== What you are asked to do ==
Show all lines from the data that include the word "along".

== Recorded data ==

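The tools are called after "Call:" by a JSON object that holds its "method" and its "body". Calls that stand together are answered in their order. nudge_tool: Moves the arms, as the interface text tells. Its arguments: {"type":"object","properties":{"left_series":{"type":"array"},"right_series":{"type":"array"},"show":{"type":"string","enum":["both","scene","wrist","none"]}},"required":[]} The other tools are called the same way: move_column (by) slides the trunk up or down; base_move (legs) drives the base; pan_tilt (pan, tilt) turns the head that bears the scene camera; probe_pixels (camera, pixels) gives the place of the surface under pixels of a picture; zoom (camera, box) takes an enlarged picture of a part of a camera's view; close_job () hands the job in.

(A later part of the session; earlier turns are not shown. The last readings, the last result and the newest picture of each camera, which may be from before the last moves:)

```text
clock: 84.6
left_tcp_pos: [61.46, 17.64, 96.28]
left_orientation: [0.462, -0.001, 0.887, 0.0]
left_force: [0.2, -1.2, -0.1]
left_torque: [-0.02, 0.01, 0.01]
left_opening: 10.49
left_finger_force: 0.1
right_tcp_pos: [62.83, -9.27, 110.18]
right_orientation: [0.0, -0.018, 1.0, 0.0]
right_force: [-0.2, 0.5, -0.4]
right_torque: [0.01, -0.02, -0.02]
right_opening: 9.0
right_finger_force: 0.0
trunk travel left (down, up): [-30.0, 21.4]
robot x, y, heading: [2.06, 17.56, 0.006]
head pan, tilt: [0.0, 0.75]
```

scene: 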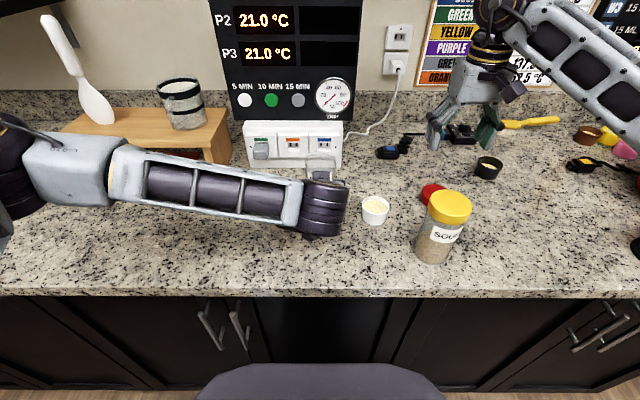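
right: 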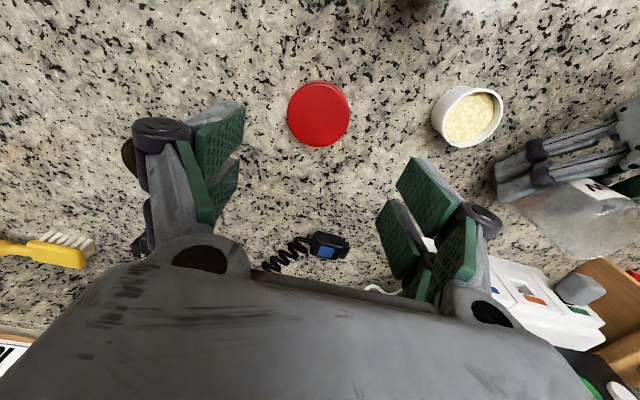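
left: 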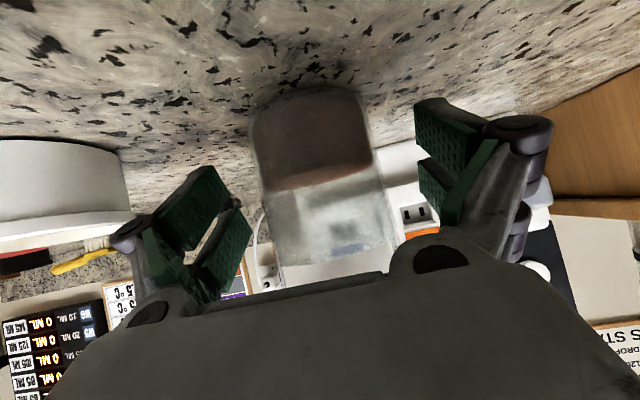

==

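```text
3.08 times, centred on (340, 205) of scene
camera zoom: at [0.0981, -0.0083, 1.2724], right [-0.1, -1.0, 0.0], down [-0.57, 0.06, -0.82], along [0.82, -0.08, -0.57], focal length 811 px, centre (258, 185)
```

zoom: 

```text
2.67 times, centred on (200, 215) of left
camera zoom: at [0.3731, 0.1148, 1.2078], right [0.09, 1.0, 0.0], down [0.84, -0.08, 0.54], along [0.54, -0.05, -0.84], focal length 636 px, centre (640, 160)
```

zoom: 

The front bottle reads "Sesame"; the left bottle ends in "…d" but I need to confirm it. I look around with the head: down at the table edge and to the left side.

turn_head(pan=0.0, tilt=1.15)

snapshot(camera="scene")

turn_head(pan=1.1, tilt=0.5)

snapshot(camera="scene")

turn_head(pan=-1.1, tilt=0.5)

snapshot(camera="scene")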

== Solution to this task ==
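camera zoom: at [0.0981, -0.0083, 1.2724], right [-0.1, -1.0, 0.0], down [-0.57, 0.06, -0.82], along [0.82, -0.08, -0.57], focal length 811 px, centre (258, 185)
camera zoom: at [0.3731, 0.1148, 1.2078], right [0.09, 1.0, 0.0], down [0.84, -0.08, 0.54], along [0.54, -0.05, -0.84], focal length 636 px, centre (640, 160)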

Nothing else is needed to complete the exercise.